Tick... Tick... The Doomsday Clock
Nuclear Weapons, Climate Change, and the Prospects
for Survival
By Noam Chomsky
[This essay is excerpted
from Noam Chomsky’s new book,
Who Rules the World?
(Metropolitan Books).]
June 13,
2016 "Information
Clearing House"
- "Tom
Dispatch" -
In January
2015, the Bulletin of the Atomic Scientists
advanced its famous Doomsday Clock to three minutes
before midnight, a threat level that had not been
reached for 30 years. The Bulletin’s
statement explaining this advance toward catastrophe
invoked the two major threats to survival: nuclear
weapons and “unchecked climate change.” The call
condemned world leaders, who “have failed to act
with the speed or on the scale required to protect
citizens from potential catastrophe,” endangering
“every person on Earth [by] failing to perform their
most important duty -- ensuring and preserving the
health and vitality of human civilization.”
Since then,
there has been good reason to consider moving the
hands even closer to doomsday.
As 2015
ended, world leaders met in Paris to address the
severe problem of “unchecked climate change.” Hardly
a day passes without new evidence of how severe the
crisis is. To pick almost at random, shortly before
the opening of the Paris conference, NASA’s Jet
Propulsion Lab released a study that both surprised
and alarmed scientists who have been studying Arctic
ice.
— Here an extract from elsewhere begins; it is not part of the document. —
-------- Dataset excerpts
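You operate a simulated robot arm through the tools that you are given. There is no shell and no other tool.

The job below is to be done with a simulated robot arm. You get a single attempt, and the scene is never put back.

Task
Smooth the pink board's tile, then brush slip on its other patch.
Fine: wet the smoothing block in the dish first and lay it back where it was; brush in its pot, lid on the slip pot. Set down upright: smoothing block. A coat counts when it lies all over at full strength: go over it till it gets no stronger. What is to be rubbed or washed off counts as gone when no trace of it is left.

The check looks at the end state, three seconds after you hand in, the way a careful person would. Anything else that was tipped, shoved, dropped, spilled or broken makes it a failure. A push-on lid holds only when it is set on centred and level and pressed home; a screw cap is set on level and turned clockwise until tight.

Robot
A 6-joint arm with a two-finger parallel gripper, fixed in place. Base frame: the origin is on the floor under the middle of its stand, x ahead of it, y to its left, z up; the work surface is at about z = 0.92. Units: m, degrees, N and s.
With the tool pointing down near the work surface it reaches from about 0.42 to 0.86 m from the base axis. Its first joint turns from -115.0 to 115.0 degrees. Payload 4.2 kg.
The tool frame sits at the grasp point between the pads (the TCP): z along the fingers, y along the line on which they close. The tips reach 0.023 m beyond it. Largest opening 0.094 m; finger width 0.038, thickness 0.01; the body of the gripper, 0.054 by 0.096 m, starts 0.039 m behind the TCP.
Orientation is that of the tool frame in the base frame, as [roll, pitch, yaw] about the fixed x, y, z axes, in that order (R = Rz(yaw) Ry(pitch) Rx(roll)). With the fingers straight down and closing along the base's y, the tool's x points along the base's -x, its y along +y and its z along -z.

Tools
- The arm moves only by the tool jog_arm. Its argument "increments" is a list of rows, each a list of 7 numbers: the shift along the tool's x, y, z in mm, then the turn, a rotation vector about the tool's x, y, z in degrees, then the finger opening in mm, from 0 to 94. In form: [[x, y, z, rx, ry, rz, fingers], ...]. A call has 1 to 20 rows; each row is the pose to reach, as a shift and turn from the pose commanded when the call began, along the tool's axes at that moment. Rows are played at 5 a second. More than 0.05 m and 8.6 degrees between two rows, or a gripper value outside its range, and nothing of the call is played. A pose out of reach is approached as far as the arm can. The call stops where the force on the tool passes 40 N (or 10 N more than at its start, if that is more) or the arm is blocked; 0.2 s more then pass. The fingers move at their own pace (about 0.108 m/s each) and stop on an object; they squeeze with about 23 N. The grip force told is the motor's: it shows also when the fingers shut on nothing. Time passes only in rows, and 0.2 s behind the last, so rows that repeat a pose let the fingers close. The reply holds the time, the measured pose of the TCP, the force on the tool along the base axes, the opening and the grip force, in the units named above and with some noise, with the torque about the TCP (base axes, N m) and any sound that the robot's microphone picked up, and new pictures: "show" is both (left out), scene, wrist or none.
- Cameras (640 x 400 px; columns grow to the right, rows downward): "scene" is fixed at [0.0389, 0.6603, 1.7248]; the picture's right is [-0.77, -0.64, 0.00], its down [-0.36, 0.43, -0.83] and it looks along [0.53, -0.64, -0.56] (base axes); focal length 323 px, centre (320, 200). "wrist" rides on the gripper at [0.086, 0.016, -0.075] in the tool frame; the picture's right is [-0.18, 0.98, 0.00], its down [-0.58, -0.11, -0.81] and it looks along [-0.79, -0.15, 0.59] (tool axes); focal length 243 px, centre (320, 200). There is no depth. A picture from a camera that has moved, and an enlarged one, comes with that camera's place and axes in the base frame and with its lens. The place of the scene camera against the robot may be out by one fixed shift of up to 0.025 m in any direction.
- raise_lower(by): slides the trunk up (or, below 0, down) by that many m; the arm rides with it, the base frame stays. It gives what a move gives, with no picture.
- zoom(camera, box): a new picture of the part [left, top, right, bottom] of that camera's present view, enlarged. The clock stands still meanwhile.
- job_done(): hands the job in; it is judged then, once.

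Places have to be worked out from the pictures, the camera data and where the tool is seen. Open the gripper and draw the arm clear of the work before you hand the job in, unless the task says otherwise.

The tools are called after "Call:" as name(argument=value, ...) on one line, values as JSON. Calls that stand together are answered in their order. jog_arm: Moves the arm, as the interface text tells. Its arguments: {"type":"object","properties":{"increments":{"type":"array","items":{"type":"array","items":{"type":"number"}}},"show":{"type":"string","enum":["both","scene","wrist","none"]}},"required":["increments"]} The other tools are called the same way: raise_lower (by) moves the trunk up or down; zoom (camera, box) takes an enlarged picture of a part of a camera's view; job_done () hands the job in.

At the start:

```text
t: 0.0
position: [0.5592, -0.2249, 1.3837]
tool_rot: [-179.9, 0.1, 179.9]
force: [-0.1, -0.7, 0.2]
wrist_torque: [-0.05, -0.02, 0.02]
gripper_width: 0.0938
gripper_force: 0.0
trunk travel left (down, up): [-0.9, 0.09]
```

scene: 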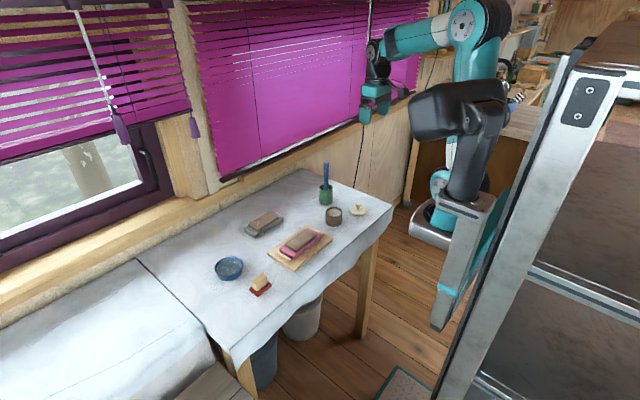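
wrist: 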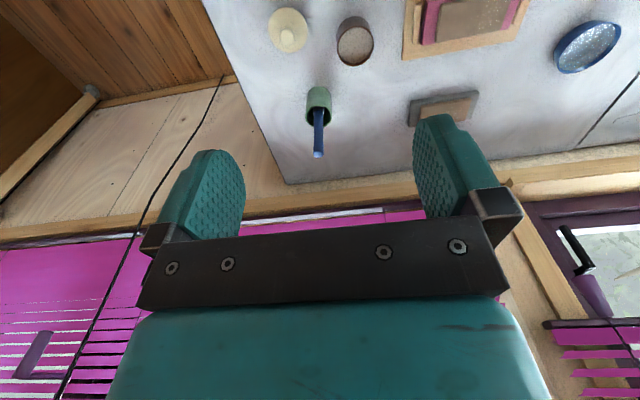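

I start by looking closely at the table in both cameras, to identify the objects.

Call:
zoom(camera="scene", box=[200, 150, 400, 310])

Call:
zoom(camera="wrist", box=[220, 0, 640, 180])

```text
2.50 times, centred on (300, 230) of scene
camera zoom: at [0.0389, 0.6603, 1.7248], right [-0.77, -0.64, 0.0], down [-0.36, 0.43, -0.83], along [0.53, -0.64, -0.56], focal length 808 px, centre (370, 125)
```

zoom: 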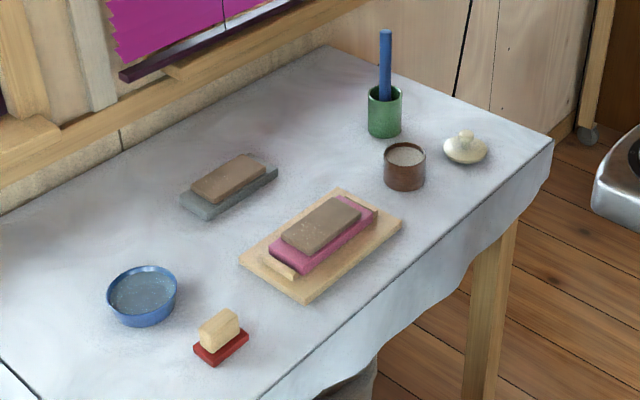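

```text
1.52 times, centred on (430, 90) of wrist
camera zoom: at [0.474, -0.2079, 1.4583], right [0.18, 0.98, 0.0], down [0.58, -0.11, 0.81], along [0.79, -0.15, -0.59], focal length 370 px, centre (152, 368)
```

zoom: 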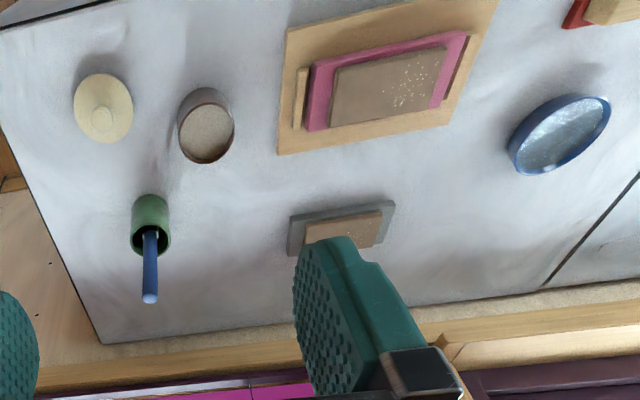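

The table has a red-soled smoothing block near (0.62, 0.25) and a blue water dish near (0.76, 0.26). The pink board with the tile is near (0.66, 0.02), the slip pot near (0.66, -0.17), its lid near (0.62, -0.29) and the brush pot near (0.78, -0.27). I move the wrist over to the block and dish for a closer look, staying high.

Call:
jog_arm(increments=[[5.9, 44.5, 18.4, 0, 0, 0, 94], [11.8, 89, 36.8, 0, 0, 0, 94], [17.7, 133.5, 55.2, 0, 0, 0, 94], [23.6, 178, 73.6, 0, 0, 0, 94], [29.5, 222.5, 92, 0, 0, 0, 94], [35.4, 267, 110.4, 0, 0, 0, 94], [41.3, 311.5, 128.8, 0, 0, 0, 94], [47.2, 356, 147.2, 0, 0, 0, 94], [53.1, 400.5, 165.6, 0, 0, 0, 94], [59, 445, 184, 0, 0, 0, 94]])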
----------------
The study showed that a huge Greenland glacier,
Zachariae Isstrom, “broke loose from a
glaciologically stable position in 2012 and entered
a phase of accelerated retreat,” an unexpected and
ominous development. The glacier “holds enough water
to raise global sea level by more than 18 inches (46
centimeters) if it were to melt completely. And now
it’s on a crash diet, losing 5 billion tons of mass
every year. All that ice is crumbling into the North
Atlantic Ocean.”
Yet there
was little expectation that world leaders in Paris
would “act with the speed or on the scale required
to protect citizens from potential catastrophe.” And
even if by some miracle they had, it would have been
of limited value, for reasons that should be deeply
disturbing.
When the
agreement was approved in Paris, French Foreign
Minister Laurent Fabius, who hosted the talks,
announced that it is “legally binding.” That may be
the hope, but there are more than a few obstacles
that are worthy of careful attention.
In all of
the extensive media coverage of the Paris
conference, perhaps the most important sentences
were these, buried near the end of a long New
York Times analysis: “Traditionally,
negotiators have sought to forge a legally binding
treaty that needed ratification by the governments
of the participating countries to have force. There
is no way to get that in this case, because of the
United States. A treaty would be dead on arrival on
Capitol Hill without the required two-thirds
majority vote in the Republican-controlled Senate.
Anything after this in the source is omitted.